Quand on me pose la question de l’origine de mes collages, j’éprouve beaucoup de difficulté à répondre, car la genèse en reste mystérieuse ; mais elle a très certainement son origine dans l’enfance. Je garde un très net souvenir de mon intérêt pour le papier et les images que je collectionnais. Les mots et les couleurs dans les revues retenaient mon attention, j’aimais en découper les pages.
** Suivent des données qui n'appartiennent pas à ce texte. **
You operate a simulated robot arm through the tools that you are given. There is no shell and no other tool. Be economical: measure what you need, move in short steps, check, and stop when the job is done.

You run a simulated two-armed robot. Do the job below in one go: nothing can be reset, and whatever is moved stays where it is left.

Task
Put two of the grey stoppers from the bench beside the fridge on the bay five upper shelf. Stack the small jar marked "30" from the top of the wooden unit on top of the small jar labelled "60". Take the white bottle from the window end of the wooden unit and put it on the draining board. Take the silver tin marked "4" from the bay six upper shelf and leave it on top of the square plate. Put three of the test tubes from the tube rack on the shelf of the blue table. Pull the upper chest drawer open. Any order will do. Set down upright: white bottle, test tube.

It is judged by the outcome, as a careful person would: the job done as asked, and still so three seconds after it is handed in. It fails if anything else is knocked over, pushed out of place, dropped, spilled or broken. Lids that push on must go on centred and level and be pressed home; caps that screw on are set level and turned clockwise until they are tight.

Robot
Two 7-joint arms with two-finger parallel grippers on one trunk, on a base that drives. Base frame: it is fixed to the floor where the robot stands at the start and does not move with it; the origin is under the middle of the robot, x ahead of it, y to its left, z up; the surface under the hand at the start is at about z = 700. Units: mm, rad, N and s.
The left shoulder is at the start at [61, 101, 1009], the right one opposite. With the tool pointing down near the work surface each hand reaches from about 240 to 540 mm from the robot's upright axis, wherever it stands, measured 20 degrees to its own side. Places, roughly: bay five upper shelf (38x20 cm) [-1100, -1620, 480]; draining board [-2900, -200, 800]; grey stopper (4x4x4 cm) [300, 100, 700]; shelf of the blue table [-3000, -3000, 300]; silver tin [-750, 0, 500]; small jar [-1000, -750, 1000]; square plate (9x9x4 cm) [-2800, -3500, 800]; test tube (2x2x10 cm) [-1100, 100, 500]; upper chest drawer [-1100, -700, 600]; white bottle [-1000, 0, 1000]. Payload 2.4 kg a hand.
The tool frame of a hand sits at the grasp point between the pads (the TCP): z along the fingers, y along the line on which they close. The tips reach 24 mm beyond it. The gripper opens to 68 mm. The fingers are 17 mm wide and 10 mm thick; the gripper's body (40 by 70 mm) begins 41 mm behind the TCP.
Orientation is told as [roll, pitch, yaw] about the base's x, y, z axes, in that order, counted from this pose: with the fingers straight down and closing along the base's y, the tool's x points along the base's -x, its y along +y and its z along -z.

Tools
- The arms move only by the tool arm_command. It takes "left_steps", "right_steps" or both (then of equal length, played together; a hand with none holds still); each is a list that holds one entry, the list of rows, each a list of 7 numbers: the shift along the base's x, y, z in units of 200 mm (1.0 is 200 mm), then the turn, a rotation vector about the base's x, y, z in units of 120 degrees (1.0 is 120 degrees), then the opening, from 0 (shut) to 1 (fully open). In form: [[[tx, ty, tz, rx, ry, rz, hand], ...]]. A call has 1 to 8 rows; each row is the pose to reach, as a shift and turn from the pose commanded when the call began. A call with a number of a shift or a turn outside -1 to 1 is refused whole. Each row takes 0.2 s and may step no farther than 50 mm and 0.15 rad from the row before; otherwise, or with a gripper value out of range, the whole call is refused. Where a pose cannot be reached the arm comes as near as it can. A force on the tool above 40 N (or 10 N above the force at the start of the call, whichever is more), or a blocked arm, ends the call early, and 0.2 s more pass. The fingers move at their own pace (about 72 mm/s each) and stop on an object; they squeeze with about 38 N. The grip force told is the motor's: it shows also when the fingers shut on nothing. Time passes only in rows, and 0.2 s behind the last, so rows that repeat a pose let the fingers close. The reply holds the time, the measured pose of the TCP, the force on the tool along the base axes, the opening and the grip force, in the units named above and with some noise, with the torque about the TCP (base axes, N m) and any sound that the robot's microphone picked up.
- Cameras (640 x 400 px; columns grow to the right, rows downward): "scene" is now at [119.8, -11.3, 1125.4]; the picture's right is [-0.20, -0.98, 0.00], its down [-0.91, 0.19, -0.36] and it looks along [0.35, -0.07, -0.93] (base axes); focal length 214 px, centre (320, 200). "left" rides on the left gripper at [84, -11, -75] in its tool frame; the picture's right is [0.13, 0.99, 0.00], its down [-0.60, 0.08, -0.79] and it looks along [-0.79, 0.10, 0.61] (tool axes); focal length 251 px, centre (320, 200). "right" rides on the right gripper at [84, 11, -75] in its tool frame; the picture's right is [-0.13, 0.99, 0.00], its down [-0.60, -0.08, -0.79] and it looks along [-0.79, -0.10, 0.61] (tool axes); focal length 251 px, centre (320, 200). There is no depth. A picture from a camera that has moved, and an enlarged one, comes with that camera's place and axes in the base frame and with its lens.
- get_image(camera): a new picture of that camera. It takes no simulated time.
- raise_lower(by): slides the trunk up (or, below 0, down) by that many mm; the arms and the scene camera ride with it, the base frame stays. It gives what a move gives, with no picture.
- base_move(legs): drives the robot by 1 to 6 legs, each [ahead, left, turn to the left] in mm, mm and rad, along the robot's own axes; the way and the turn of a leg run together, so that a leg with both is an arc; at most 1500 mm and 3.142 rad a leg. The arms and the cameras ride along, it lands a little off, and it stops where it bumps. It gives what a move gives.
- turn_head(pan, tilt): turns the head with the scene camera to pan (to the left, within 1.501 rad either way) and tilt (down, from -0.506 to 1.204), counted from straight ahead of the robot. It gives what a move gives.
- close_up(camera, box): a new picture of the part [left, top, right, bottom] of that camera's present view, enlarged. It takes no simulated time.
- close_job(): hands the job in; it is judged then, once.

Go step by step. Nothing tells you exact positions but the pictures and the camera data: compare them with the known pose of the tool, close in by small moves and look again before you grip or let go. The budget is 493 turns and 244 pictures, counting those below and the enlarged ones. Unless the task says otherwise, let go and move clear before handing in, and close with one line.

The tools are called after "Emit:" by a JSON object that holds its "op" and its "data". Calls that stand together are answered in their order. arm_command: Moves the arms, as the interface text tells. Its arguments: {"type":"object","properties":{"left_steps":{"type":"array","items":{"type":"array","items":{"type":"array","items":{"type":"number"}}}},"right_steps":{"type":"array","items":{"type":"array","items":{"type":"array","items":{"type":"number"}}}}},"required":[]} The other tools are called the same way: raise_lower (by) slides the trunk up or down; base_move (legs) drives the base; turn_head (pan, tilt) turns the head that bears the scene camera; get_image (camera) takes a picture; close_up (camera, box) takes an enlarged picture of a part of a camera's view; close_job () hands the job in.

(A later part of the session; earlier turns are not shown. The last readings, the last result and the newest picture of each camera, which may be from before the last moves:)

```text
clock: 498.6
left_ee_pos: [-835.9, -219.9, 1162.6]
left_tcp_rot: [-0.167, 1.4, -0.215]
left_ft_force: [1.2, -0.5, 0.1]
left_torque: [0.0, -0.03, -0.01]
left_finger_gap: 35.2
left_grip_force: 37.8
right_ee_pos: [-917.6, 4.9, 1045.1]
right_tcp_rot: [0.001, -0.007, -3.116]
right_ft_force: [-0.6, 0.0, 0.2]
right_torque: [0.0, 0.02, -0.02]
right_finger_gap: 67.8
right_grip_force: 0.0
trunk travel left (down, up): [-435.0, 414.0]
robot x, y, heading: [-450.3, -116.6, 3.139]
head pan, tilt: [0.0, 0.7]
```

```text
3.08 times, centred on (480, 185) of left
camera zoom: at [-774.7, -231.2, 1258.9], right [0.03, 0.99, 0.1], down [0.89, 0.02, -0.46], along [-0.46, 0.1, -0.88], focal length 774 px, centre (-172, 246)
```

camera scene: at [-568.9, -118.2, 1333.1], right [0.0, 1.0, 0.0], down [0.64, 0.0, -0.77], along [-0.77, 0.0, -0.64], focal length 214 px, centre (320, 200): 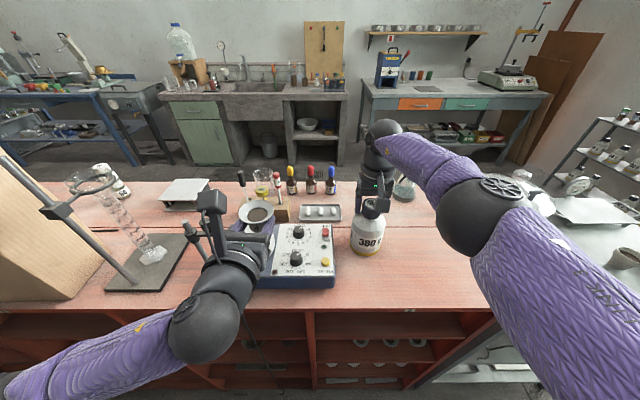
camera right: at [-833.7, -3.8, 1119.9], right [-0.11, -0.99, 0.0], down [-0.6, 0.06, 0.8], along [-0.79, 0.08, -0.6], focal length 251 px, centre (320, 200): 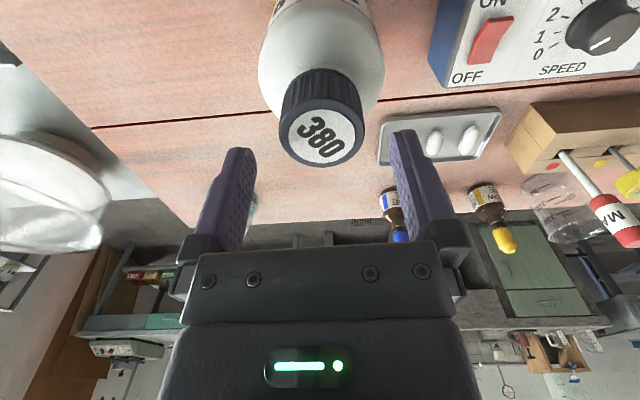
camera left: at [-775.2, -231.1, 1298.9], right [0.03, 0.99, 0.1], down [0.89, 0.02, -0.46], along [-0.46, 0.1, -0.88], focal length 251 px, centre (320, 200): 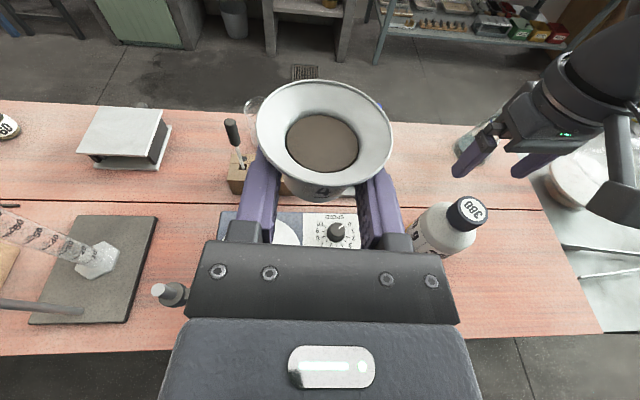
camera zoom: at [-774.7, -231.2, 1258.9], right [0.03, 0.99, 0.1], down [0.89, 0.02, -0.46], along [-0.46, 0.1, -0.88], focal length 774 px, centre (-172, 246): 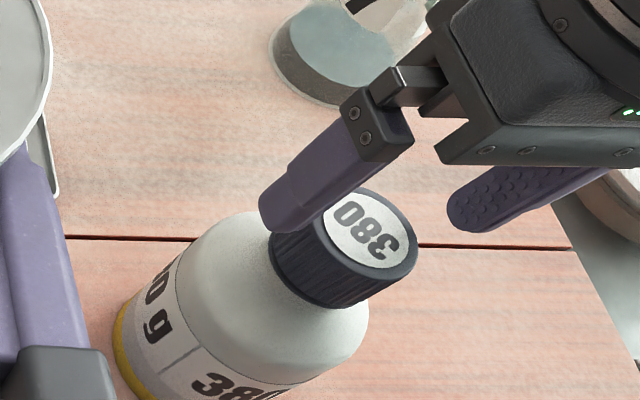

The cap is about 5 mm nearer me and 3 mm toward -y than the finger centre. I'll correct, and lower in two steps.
Et puis, je suis de la génération qui recevait en récompense à l’école des bons points, ceux-ci étaient souvent des images… La rencontre avec l’œuvre du collagiste tchèque Jiri Kolar a été déterminante, en la découvrant, j’ai eu envie d’expérimenter et d’approfondir dans ce domaine.

Ghislaine Lejard, leporello réalisé en 15 exemplaires signés numérotés, avec Jacques Robinet, Béni sois-tu.

2. Qu'est-ce qui t'attire dans ce moyen d'expression ? Son côté fragmentaire, la liberté, le hasard ? 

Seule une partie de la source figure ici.